Existe coisa mais “de pobre” do que passar pela porta da casa ou apartamento de uma pessoa e conseguir ouvir qual é o programa de TV que ela está assistindo? Existe coisa mais mal educada do que ser obrigado a ouvir o tipo de música que o vizinho está ouvindo? Existe coisa mas escrota do que neguinho entrar em lugares públicos com seu celular tocando música alta?
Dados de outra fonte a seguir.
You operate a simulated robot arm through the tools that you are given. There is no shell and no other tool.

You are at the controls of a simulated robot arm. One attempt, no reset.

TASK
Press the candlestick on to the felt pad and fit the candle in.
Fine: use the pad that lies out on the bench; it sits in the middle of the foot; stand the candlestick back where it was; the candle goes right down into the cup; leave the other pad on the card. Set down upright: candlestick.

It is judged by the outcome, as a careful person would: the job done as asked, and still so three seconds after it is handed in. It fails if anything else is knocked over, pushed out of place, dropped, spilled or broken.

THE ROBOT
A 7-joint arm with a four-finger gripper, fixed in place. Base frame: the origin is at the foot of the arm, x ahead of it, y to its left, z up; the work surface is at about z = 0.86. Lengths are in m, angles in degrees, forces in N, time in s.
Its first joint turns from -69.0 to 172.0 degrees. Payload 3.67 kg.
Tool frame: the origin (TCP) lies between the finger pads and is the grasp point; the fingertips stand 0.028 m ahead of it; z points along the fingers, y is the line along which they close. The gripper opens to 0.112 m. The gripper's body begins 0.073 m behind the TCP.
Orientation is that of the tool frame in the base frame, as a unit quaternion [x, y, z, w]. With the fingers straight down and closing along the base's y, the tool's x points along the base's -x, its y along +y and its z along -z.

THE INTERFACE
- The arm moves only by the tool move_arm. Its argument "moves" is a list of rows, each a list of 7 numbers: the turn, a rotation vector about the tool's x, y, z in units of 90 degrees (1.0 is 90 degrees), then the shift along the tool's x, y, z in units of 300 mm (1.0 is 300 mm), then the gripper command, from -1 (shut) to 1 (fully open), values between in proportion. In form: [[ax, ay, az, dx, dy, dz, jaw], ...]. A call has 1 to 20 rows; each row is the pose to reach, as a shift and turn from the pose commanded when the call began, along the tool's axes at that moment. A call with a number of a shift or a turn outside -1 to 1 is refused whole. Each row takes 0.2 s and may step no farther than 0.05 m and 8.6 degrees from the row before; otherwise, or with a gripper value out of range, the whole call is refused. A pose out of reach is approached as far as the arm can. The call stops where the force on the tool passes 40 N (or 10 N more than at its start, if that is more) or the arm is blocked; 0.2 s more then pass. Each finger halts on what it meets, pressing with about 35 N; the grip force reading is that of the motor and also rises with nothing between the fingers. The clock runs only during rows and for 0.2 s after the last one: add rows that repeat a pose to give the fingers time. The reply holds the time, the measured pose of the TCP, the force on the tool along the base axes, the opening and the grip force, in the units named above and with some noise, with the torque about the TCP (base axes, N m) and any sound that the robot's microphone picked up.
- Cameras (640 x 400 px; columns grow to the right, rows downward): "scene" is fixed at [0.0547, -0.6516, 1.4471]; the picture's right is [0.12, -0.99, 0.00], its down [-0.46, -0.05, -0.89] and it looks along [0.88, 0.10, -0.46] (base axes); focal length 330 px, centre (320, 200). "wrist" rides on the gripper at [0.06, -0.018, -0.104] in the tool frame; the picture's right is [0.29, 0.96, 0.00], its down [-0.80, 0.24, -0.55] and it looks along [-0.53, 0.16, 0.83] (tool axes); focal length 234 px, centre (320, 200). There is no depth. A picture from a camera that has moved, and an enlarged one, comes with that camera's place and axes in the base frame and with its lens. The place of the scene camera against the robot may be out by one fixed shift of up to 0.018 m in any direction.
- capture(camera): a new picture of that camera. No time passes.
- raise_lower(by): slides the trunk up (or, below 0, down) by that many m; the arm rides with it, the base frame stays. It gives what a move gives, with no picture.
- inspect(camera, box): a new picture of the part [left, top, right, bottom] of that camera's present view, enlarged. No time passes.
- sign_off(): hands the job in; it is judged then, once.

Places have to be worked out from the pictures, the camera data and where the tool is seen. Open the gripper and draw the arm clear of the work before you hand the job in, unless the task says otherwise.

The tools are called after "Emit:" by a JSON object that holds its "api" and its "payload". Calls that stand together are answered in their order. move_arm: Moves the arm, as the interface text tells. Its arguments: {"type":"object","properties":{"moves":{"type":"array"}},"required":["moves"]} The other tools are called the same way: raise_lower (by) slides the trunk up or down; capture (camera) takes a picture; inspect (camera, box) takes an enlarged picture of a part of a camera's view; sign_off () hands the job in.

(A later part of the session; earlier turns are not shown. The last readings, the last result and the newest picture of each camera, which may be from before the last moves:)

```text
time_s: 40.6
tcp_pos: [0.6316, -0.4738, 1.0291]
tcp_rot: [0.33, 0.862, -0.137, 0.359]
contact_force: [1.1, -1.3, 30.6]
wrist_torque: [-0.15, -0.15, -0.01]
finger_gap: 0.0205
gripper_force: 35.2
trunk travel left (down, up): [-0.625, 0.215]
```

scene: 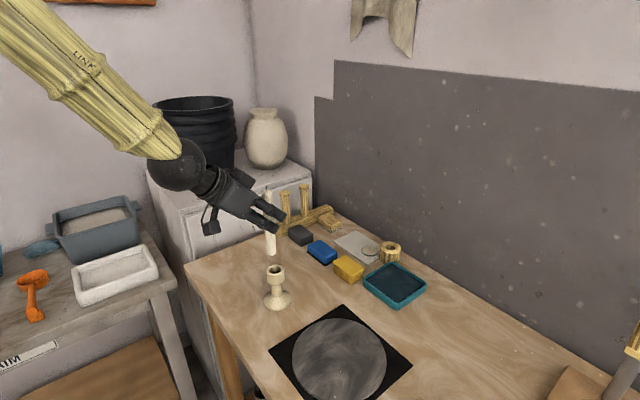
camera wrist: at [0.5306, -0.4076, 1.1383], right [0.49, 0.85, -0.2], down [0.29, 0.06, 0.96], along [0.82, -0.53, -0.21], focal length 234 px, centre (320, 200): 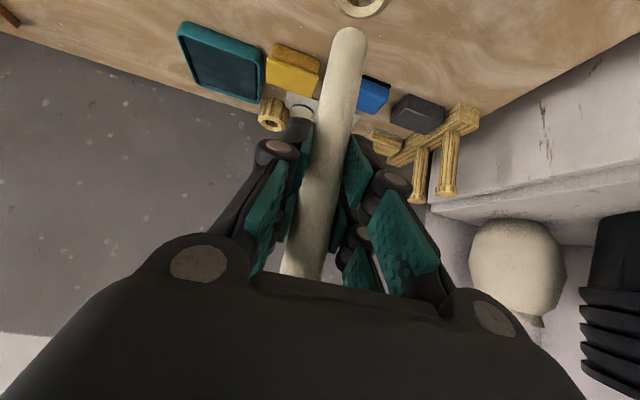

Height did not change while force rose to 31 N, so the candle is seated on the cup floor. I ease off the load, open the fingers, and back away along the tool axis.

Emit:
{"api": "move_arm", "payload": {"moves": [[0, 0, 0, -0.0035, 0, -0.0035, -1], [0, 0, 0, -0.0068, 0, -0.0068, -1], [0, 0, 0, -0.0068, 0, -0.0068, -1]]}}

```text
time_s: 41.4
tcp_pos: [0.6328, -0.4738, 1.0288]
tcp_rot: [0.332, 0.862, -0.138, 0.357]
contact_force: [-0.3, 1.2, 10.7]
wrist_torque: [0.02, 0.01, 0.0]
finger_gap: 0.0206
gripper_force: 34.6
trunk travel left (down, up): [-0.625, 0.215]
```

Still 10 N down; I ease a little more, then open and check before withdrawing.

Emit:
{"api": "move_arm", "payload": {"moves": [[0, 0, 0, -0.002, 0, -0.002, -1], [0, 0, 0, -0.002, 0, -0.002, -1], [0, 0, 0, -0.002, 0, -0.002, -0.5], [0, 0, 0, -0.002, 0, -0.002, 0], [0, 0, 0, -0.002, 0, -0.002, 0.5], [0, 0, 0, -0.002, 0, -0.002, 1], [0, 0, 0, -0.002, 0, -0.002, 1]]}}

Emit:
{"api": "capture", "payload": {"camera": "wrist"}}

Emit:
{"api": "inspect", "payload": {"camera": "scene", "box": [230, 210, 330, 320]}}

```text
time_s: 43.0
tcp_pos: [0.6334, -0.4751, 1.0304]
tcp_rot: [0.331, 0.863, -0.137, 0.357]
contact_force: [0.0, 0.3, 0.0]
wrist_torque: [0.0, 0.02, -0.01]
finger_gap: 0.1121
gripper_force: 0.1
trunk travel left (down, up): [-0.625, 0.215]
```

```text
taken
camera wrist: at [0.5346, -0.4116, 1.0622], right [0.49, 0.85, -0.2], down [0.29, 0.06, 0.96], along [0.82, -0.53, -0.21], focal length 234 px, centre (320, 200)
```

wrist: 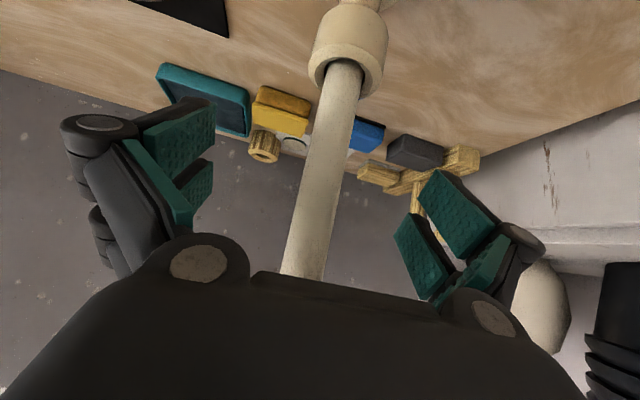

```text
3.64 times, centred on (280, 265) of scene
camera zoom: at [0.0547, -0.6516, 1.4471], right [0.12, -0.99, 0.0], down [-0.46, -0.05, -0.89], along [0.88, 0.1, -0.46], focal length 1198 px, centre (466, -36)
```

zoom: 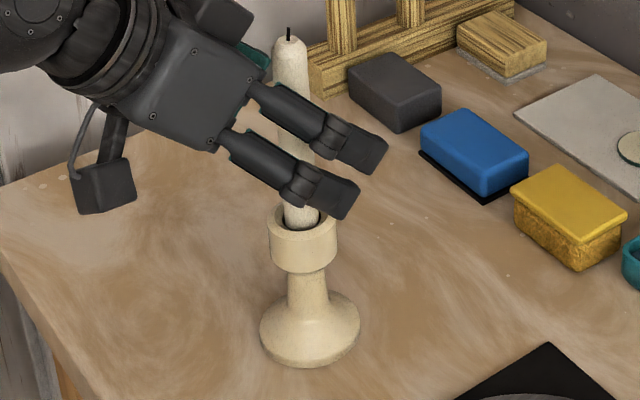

Eu não sei qual é o problema do brasileiro mal educado (porque existem os educados) com relação ao volume. O brasileiro mal educado tem uma tara específica pelo volume alto de TUDO: TV, toque do celular, tom de voz, músicas que escuta… Tudo que tem variação de volume tem sempre que ser no volume mais alto possível. Nunca vi isso em outros lugares do mundo, o Brasil é pioneiro no estupro auditivo. Parecem eternos adolescentes que acham que quantidade é qualidade: quanto mais alto o som, mais legal. Quanto mais potente melhor.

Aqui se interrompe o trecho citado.